Mycobacterium leprae

Written for Long Island’s LGB T magazine Outlook.

The Hebrew and Christian scriptures spend a lot of time on leprosy. In that long ago age, before scientific medicine, the term could be applied to many unrelated but similar appearing conditions, each more or less severe, more or less contagious, from syphilis to severe acne. Folks didn’t really understand how disease was transmitted, and certainly didn’t know anything about Mycobacterium leprae, the bacterium responsible for the actual disease, so they developed rules for isolating individuals that appeared ill. Seeing disease and mental illness as spiritual matters, they created complex rituals to certify a patient was cured and clean.

We’ve certainly all heard the old trope about LGBT folks being treated like lepers. In some ways, that feels right. There are folks who think we should be isolated, that we are contagious, that we are spiritually-afflicted, that religion can cure what ails us. And of course, during the intense early years of the AIDS crisis, many gay men were treated like lepers, and suffered from Kaposi’s sarcoma, a skin cancer that left them visibly scarred. Compassionate Christians understood AIDS through the lens of leprosy, and responded with Christ-like care.

We don’t exactly live in a post-AIDS world. There are still many affected by the disease, and the mortality rate is higher for both minority communities and the poor. But for most of us, at least here on Long Island, the stigma of being gay has lessened, and many live long and healthy lives with HIV. There continue to be advances in treating AIDS. I’d like to suggest, however, that leprosy remains an apt metaphor for our existence as a community, though in a very different way.

When you reduce the huge category of disease lumped under this historic category, you find a single condition, today called Hansen’s Disease. It is highly treatable once diagnosed, and most of us are naturally immune. One of the myths about leprosy is that it causes body parts to fall off. But it’s not a medical “Walking Dead,” lepers don’t leave parts behind as they go. What actually happens is that secondary opportunistic infections attack the limbs and extremities, often leaving them numb. These parts, fingers, toes, etc., can become injured without the patient ever noticing. Its these hidden injuries, and subsequent infections, that lead to the loss of limbs.
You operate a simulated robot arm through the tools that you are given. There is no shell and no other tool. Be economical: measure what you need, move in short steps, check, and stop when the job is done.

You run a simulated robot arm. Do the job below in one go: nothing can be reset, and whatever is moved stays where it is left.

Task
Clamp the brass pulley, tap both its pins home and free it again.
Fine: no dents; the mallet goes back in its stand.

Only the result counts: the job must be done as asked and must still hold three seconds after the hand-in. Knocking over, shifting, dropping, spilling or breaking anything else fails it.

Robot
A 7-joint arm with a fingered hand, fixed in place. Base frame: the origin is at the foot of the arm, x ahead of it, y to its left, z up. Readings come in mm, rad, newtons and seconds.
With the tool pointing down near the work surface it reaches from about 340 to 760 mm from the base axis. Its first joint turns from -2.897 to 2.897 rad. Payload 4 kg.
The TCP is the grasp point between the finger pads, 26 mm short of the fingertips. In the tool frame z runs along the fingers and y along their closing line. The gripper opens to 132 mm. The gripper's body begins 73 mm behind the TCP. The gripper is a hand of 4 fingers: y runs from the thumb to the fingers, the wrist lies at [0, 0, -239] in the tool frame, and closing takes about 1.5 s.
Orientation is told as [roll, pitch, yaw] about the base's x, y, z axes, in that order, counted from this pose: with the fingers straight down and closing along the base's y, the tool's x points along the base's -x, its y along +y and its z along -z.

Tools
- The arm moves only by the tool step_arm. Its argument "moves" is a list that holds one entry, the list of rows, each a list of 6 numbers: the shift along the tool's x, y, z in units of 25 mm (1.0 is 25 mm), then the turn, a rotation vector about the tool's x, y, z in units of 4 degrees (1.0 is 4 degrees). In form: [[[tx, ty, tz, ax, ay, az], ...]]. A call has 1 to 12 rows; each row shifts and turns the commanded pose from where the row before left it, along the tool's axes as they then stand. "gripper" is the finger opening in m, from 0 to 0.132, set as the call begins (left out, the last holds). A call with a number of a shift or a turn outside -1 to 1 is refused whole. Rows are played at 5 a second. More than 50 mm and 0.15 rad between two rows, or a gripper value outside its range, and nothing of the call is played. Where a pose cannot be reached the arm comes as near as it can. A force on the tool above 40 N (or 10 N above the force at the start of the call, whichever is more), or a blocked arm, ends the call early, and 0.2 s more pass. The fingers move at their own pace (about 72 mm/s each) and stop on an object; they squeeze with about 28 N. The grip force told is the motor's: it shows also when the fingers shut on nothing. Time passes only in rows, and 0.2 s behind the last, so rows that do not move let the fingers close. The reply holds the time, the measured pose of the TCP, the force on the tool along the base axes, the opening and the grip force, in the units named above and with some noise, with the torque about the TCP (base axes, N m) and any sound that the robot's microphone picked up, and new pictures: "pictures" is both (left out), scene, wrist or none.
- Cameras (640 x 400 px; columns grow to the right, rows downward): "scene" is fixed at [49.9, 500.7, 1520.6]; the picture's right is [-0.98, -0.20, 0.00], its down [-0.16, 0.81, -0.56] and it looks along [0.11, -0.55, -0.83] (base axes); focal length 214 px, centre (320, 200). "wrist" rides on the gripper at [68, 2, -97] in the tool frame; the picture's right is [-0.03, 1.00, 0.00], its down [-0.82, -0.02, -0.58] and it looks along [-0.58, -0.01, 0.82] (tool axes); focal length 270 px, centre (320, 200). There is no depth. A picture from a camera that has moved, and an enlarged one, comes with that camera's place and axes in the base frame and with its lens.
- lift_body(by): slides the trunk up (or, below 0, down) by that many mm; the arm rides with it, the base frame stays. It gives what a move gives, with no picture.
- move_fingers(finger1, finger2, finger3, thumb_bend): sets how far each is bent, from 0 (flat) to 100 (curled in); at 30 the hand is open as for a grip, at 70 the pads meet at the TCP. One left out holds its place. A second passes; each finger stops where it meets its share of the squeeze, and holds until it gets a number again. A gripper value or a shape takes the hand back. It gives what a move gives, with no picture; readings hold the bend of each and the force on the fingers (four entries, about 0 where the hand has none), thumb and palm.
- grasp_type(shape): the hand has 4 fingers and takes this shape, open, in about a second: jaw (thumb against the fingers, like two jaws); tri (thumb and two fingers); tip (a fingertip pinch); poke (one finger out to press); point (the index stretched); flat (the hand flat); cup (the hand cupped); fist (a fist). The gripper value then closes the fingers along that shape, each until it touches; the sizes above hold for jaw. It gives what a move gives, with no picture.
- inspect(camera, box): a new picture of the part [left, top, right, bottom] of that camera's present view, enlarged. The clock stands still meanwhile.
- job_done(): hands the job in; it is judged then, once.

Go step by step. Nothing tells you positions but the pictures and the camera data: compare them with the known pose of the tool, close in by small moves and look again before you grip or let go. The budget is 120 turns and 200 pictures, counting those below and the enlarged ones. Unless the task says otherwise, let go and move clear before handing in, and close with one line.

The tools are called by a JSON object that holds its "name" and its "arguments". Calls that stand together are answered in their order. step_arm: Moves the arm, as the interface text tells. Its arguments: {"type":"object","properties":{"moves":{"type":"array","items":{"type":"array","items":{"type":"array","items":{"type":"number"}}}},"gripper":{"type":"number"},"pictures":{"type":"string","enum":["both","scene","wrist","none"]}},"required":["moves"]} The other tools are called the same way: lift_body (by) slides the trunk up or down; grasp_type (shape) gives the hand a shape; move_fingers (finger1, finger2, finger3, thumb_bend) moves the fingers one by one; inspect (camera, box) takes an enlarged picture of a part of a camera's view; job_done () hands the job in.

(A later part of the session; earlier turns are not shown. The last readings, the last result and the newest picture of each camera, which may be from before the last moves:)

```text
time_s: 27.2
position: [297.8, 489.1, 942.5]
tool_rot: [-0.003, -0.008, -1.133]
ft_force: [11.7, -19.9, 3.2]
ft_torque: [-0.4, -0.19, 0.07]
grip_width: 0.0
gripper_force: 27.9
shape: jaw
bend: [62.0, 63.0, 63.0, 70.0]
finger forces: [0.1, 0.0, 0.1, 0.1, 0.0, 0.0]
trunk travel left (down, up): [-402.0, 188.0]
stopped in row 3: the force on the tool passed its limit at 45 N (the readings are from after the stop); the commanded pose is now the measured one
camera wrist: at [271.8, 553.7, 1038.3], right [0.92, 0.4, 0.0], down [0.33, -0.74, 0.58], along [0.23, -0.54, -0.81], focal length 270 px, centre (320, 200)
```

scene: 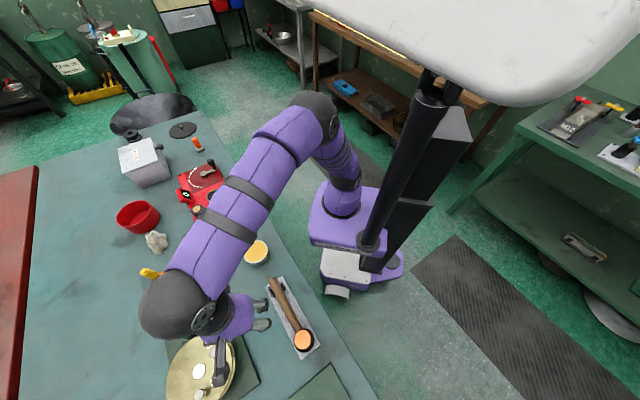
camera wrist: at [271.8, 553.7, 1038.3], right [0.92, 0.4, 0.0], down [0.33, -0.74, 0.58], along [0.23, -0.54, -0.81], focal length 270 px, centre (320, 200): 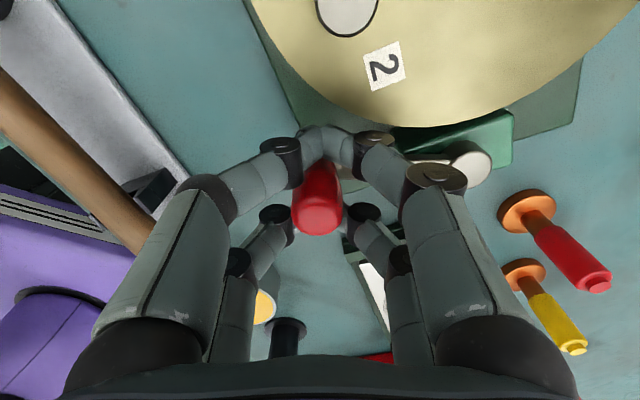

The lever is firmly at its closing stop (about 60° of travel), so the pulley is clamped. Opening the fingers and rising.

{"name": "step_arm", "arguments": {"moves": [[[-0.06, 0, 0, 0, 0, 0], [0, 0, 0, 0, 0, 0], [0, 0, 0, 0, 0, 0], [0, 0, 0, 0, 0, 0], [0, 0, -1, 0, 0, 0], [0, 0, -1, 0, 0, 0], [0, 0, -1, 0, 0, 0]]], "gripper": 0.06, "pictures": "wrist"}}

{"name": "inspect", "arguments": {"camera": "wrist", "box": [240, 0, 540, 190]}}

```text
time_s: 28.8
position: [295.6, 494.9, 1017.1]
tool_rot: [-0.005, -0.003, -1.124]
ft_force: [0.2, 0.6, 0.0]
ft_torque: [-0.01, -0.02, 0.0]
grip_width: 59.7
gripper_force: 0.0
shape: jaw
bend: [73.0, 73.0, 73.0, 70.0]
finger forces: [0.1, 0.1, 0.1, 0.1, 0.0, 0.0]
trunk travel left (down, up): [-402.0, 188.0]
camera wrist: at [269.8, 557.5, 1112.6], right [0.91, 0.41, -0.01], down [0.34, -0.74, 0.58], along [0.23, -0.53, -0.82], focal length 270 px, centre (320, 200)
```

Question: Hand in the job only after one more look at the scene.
In my spiritual work with LGBT Christians, I often find serious spiritual wounds, untreated, debilitating, wounds around which there is no self-awareness. And most of us have reason to be spiritually wounded. Aliens in our own families, practicing deception and self-denial as survival skills, then entering a sub-culture, at least for gay men of a certain age, that celebrated camp and drag, all the while filling the personals with calls for “straight-acting” tricks. I can only imagine that women and transgender individuals faced equal and unique challenges.

Many suppress those old hurts. Others cling to their rage. But I suspect most of us have forgotten that we are still wounded. And untreated, those wounds are dangerous. May we uncover our wounds, let loved ones help us see and identify them, and seek healing. Now is the time. Amen.